• SUPPLIED RECORDS:
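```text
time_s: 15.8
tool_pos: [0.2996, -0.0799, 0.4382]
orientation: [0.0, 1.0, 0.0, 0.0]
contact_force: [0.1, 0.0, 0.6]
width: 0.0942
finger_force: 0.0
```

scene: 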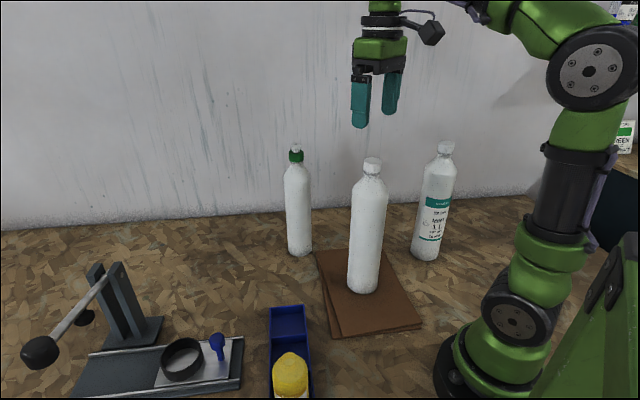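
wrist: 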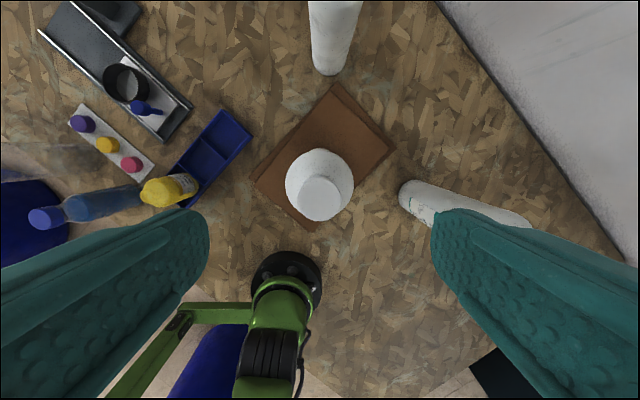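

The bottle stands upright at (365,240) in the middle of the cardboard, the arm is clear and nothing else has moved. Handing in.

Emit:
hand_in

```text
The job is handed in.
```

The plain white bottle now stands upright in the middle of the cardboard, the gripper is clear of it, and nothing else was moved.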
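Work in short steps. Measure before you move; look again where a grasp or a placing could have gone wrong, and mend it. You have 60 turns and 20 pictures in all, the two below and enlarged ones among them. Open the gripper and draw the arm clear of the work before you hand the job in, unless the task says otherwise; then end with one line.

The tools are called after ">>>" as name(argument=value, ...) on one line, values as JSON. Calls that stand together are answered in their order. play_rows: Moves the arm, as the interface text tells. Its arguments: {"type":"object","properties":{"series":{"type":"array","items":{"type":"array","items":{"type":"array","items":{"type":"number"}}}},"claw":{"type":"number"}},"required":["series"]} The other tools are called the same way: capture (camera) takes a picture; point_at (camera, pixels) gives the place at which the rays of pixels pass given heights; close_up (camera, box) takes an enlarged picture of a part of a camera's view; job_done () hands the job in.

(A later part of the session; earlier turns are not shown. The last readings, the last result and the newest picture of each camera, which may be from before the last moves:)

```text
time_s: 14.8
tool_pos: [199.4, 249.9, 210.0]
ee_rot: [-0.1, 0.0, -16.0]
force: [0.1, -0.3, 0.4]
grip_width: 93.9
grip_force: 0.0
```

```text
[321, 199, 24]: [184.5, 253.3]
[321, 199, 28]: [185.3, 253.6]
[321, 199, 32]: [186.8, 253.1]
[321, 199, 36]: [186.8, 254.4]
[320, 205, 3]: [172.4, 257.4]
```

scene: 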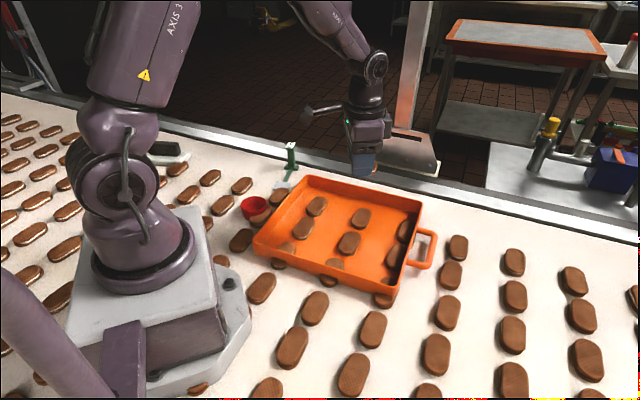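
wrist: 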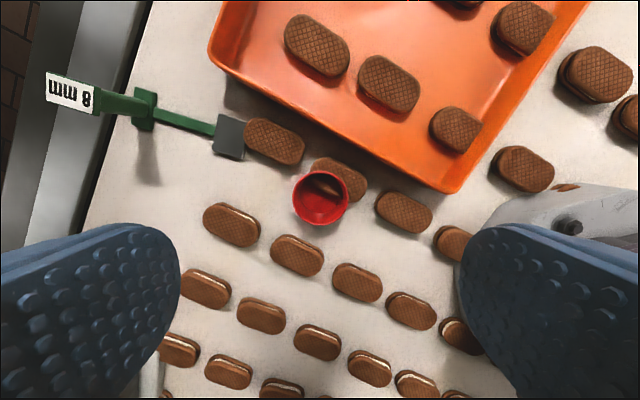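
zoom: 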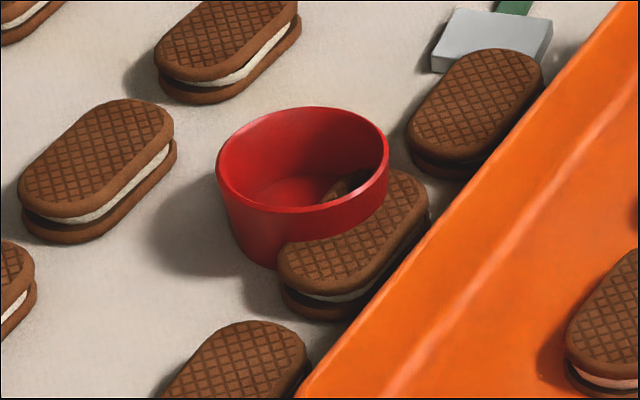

• THE TASK:
Copy the records exactly as they appear, excluding images.

• TASK ANSWER:
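```text
time_s: 15.8
tool_pos: [0.2996, -0.0799, 0.4382]
orientation: [0.0, 1.0, 0.0, 0.0]
contact_force: [0.1, 0.0, 0.6]
width: 0.0942
finger_force: 0.0
```

scene: 
wrist: 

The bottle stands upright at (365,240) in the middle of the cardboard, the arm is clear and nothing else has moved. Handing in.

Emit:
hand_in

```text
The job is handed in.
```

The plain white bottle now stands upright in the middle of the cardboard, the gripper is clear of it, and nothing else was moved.
Work in short steps. Measure before you move; look again where a grasp or a placing could have gone wrong, and mend it. You have 60 turns and 20 pictures in all, the two below and enlarged ones among them. Open the gripper and draw the arm clear of the work before you hand the job in, unless the task says otherwise; then end with one line.

The tools are called after ">>>" as name(argument=value, ...) on one line, values as JSON. Calls that stand together are answered in their order. play_rows: Moves the arm, as the interface text tells. Its arguments: {"type":"object","properties":{"series":{"type":"array","items":{"type":"array","items":{"type":"array","items":{"type":"number"}}}},"claw":{"type":"number"}},"required":["series"]} The other tools are called the same way: capture (camera) takes a picture; point_at (camera, pixels) gives the place at which the rays of pixels pass given heights; close_up (camera, box) takes an enlarged picture of a part of a camera's view; job_done () hands the job in.

(A later part of the session; earlier turns are not shown. The last readings, the last result and the newest picture of each camera, which may be from before the last moves:)

```text
time_s: 14.8
tool_pos: [199.4, 249.9, 210.0]
ee_rot: [-0.1, 0.0, -16.0]
force: [0.1, -0.3, 0.4]
grip_width: 93.9
grip_force: 0.0
```

```text
[321, 199, 24]: [184.5, 253.3]
[321, 199, 28]: [185.3, 253.6]
[321, 199, 32]: [186.8, 253.1]
[321, 199, 36]: [186.8, 254.4]
[320, 205, 3]: [172.4, 257.4]
```

scene: 
wrist: 
zoom: 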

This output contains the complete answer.